▶ EXERCISE GOAL
Return the page unchanged, from "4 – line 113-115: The" to its end.

▶ PAGE
* * * *

4 – line 113-115: The authors use a type II regression: are errors on BGC-Argo and OC-CCI data that enter in the regression comparable?
Section 2.3: Spatial Kriging for cloud gap filling
1 – line 130: “…. used to estimate the chl-a concentration”,… add citation.
2 - The choice to reconstruct the field over data voids using Ordinary Kriging is primarily based on the work of Stock et al. (2020) which compares Ordinary Kriging, DINEOF, and several widely used AI methods. Optimal interpolation is not considered and other advanced methods based on Singular Spectra Analysis (Kondrashov, D., & Ghil, M., 2006 Spatio-temporal filling of missing points in geophysical data sets. Nonlinear Processes in Geophysics, 13(2), 151-159) are not even mentioned. I understand that the Ordinary Kriging method is significantly less computationally demanding compared to some of more sophisticated methods (e.g. SSA or DINEOF or Optimal Interpolation); however, if this is the case, it should be clearly stated in the text, rather than simply claiming that Kriging and DINEOF perform better.
it should be discussed and what is the advantage of using ordinary kriging respect to other kriging methods such as the method adopted by CMEMS L4 Global chlorophyll product (Saulquin et al, 2018).

* * * *

▶ MATERIAL PROVIDED
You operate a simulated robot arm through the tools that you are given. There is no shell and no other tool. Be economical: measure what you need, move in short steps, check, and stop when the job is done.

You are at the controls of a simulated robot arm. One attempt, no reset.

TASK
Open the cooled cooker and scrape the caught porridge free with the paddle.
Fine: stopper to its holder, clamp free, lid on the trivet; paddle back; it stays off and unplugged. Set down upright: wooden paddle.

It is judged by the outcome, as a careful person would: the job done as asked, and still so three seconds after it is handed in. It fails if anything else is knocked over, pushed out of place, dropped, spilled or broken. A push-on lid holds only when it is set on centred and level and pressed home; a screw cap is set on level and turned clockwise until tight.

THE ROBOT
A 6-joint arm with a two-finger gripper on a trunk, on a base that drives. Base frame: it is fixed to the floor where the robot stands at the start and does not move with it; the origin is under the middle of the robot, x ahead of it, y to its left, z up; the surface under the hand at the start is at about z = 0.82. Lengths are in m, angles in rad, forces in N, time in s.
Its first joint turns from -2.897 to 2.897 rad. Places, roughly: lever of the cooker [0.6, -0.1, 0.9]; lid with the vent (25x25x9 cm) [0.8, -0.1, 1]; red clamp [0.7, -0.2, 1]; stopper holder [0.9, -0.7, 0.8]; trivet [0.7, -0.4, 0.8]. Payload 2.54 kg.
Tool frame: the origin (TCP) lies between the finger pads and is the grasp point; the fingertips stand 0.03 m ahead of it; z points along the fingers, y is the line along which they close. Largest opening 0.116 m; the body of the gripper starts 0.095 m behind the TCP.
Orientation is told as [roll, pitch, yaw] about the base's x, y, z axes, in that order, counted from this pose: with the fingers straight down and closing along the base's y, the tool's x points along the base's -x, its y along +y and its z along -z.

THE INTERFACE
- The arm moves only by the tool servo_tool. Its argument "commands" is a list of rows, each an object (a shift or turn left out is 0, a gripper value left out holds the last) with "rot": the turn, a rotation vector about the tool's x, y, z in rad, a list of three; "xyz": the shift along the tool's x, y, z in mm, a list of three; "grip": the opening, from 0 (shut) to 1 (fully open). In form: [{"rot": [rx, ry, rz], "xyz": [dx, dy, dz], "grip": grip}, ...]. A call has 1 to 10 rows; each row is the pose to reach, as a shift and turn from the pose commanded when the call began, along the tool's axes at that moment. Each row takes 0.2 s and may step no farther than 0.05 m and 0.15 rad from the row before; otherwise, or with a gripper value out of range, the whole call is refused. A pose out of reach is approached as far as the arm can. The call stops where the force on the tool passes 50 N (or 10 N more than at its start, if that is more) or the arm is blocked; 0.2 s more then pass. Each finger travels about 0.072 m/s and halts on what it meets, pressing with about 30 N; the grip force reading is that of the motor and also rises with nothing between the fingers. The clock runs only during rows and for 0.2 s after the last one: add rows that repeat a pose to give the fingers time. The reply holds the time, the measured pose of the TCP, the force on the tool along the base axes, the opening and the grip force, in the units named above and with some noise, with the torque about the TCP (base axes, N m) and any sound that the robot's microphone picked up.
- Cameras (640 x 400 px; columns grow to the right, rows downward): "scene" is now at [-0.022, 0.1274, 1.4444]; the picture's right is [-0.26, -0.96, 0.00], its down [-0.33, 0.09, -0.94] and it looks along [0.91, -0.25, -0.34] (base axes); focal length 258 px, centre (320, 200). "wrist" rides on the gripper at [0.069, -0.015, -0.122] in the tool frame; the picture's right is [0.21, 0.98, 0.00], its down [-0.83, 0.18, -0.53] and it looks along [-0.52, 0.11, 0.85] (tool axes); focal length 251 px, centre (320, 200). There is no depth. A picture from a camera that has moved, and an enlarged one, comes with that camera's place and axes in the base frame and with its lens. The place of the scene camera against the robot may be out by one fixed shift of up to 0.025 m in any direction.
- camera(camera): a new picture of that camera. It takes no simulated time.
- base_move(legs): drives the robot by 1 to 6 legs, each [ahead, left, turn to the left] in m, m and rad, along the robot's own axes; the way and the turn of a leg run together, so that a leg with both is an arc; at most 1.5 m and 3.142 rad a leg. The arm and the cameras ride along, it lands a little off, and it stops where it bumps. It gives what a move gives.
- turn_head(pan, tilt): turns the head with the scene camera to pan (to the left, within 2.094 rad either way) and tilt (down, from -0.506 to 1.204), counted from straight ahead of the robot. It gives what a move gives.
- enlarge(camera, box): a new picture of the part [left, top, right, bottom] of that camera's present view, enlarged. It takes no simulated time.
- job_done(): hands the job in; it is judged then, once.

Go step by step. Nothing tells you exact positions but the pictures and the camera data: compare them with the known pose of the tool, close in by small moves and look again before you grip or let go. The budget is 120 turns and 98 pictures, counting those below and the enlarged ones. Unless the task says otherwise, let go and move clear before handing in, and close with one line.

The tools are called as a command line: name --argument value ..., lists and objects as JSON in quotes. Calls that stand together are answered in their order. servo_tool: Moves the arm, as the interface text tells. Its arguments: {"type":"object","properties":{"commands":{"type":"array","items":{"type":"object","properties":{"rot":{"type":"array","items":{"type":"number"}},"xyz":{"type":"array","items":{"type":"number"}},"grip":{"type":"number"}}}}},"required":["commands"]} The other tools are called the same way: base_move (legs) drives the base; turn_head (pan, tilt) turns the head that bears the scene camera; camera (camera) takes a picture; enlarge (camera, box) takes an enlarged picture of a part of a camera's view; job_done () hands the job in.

* * * *

▶ SOLUTION
4 – line 113-115: The authors use a type II regression: are errors on BGC-Argo and OC-CCI data that enter in the regression comparable?
Section 2.3: Spatial Kriging for cloud gap filling
1 – line 130: “…. used to estimate the chl-a concentration”,… add citation.
2 - The choice to reconstruct the field over data voids using Ordinary Kriging is primarily based on the work of Stock et al. (2020) which compares Ordinary Kriging, DINEOF, and several widely used AI methods. Optimal interpolation is not considered and other advanced methods based on Singular Spectra Analysis (Kondrashov, D., & Ghil, M., 2006 Spatio-temporal filling of missing points in geophysical data sets. Nonlinear Processes in Geophysics, 13(2), 151-159) are not even mentioned. I understand that the Ordinary Kriging method is significantly less computationally demanding compared to some of more sophisticated methods (e.g. SSA or DINEOF or Optimal Interpolation); however, if this is the case, it should be clearly stated in the text, rather than simply claiming that Kriging and DINEOF perform better.
it should be discussed and what is the advantage of using ordinary kriging respect to other kriging methods such as the method adopted by CMEMS L4 Global chlorophyll product (Saulquin et al, 2018).